Globalists Using London Cyberspace Summit to Push for Global Internet Treaty

Eric Blair
Activist Post

For the next two days, leaders from around the globe will collude with tech giants to discuss how to respond to the challenges and opportunities of the Internet. Translation: they’ll be negotiating a global Internet treaty.

It’s reported that officials from 60 countries will join Google, Facebook, Microsoft and Tudou.com (Chinese video sharing site), as well as cyber crime agencies, and computer security firms at the London Conference on Cyberspace.

The London summit is hosted by Foreign Secretary, William Hague, who said the purpose is to “discuss ideas and expected behaviour in cyberspace”.

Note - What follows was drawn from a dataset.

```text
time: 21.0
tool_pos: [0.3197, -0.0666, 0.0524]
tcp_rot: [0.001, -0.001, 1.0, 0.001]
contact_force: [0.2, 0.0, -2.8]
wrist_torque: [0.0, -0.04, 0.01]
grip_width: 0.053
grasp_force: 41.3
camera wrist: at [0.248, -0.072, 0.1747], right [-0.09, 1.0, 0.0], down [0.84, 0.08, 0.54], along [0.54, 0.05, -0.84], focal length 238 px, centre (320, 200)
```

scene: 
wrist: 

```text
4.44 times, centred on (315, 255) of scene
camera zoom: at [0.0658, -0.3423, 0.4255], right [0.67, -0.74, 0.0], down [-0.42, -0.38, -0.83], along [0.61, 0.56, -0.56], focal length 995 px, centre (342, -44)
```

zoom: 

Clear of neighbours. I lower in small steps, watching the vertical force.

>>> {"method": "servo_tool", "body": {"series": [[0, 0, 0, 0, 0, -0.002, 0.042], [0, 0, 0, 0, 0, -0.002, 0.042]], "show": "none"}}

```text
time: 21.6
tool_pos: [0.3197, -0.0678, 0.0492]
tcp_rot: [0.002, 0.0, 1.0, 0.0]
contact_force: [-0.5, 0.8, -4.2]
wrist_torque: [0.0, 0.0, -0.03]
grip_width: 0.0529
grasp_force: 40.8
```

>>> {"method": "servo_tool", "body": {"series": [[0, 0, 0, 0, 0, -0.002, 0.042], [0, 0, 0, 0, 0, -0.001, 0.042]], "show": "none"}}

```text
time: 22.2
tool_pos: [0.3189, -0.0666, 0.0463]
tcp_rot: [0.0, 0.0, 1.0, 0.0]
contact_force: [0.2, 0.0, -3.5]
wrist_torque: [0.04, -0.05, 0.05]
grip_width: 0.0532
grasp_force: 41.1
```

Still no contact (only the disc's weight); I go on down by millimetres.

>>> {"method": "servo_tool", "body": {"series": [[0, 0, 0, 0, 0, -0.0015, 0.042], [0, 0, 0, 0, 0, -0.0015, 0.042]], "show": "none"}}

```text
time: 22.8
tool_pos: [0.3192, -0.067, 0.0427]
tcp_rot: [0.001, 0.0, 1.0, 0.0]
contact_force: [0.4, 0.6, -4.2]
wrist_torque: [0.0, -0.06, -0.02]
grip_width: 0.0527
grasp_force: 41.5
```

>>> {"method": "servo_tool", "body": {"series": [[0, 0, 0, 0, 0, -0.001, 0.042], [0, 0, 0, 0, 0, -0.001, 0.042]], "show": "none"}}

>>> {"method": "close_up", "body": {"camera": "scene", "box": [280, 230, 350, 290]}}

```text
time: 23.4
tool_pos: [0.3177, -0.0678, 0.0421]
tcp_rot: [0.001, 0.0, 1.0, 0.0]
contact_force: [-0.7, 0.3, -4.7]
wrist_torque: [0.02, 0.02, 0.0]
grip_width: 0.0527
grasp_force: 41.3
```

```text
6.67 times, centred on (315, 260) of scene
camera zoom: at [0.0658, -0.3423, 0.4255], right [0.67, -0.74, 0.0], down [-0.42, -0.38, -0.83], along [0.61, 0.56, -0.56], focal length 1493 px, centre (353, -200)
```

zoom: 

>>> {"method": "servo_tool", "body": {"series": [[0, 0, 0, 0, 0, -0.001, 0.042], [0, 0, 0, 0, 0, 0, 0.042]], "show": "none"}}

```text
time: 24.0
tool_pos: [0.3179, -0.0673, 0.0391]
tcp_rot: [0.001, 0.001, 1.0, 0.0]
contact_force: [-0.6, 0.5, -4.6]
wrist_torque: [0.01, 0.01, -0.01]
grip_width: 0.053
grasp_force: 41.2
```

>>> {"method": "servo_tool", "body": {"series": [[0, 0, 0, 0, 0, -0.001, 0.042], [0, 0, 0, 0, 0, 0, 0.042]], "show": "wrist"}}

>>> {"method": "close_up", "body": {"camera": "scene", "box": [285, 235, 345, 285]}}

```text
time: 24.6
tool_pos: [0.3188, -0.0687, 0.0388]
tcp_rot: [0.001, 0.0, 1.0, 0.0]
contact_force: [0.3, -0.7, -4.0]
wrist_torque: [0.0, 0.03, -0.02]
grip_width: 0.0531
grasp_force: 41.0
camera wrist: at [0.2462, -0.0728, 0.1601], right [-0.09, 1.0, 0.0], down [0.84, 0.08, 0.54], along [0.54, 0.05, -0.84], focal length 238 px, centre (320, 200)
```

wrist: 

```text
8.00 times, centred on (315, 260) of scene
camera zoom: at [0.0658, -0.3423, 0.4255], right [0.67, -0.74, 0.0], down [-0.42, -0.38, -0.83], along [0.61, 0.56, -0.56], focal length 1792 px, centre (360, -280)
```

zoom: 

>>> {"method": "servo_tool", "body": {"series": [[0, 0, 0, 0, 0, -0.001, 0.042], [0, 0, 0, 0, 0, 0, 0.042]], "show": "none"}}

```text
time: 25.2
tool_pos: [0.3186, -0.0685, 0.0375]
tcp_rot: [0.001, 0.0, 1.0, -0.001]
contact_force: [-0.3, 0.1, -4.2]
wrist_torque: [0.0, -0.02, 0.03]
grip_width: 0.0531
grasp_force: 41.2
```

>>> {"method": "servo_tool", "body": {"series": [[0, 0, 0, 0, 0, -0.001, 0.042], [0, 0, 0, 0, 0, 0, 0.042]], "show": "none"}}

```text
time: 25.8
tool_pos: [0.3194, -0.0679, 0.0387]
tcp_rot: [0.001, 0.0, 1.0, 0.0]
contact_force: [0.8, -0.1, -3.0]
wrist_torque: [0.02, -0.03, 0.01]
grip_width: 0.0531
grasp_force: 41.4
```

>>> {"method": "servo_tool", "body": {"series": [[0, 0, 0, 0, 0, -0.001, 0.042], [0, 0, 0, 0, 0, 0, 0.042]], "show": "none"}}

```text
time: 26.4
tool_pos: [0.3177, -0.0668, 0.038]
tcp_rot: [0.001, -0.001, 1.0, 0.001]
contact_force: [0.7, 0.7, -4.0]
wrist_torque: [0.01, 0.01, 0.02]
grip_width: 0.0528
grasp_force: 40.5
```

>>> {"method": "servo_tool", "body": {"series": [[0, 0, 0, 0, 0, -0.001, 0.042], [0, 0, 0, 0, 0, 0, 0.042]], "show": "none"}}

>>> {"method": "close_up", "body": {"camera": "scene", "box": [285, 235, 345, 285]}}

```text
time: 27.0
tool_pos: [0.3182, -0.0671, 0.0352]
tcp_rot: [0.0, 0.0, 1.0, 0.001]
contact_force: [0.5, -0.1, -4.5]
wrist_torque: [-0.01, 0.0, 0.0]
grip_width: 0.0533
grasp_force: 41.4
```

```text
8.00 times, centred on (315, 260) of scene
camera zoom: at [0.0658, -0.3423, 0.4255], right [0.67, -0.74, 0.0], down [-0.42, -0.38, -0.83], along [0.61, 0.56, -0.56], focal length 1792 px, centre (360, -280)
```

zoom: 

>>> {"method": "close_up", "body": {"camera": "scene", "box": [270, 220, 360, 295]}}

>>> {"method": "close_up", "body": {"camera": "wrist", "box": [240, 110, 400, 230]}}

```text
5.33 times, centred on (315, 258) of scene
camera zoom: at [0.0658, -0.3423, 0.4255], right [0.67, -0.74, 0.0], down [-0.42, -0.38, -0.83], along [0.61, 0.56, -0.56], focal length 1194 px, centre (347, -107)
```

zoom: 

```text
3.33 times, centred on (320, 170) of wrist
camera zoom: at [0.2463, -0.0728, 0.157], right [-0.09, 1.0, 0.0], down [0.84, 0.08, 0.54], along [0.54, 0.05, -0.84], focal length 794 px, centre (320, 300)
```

To which he claims the goal is bring together major players to determine how “collectively, we should respond to the challenges and opportunities which the development of cyberspace presents.”

A few days before the conference, Council on Foreign Relations members Adam Segal and Matthew Waxman wrote that the conference presents those calling for a global Internet treaty with “a step in that direction.”

They also pointed out that NATO allies have already essentially agreed to a treaty; “June 2011, NATO defense ministers agreed to a collective vision of cyber defense, and the United States and Australia recently announced that their mutual defense treaty extends to cyberspace.”

Meanwhile, in September of this year, an alliance between Russia, China, Tajikistan and Uzbekistan collaborated on cybersecurity by introducing The International Code of Conduct for Information Security to the U.N. Secretary General.

This alliance views “information security” to mean combating the dissemination of certain types of information which “undermines other countries’ political, economic and social stability, as well as their spiritual and cultural environment.”  In other words, if passed, political dissent on the Internet would be censored by U.N. decree.

Analysts explained the power struggle to be that Western states want to protect their networks from cyber attacks, while China and Russia seek security of information, which means controlling content.

Western powers will preach Internet freedom to their counterparts at this conference, yet they themselves have engaged in draconian measures like arbitrarily seizing websites for merely linking to copyrighted material and ordering politically “harmful” material removed from websites like YouTube.  Also, in a blatant act of censorship, they infamously colluded with Amazon to drop hosting service to WikiLeaks.

What’s more, multiple bills are floating in the U.S. Congress that seek further control over the Internet like the recent “rogue websites” bill which one Representative called the “end of the Internet.”  At the same time, the new net neutrality rules initiated without Congress, rather by the FCC with a 3-2 vote (where one commissioner was rewarded with a cushy job at Comcast), go into effect on November 20th.

So, while they talk a good game about protecting free speech, the U.S. and other Western powers seem to have similar ambitions to censor the Internet as China and Russia do, each already using private Internet cartels to do their dirty work. Therefore, they’re likely not as far off from agreeing on a treaty as the mainstream press is letting on.

Where they may not agree, however, is how to respond to potential cyber crimes and suspected threats.

China, while strongly denying any government involvement, has been blamed for many recent cyber attacks.  Therefore, China, and most others, tend to take the approach of prosecuting cyber crimes through a legal process.

The Pentagon, on the other hand, in their recently released cybersecurity strategy, said the military would be “prepared to respond to hostile acts in cyberspace.”

“The United States reserves the right, under the laws of armed conflict, to respond to serious cyber attacks with a proportional and justified military response at the time and place of our choosing,” said Deputy Defense Secretary William Lynn at a speech announcing the new strategy.

Most nations want to legally separate cybersecurity from traditional security concerns.  So, if only America can convince other attendees to police the Internet with predator drones, they may actually agree to a global Internet treaty.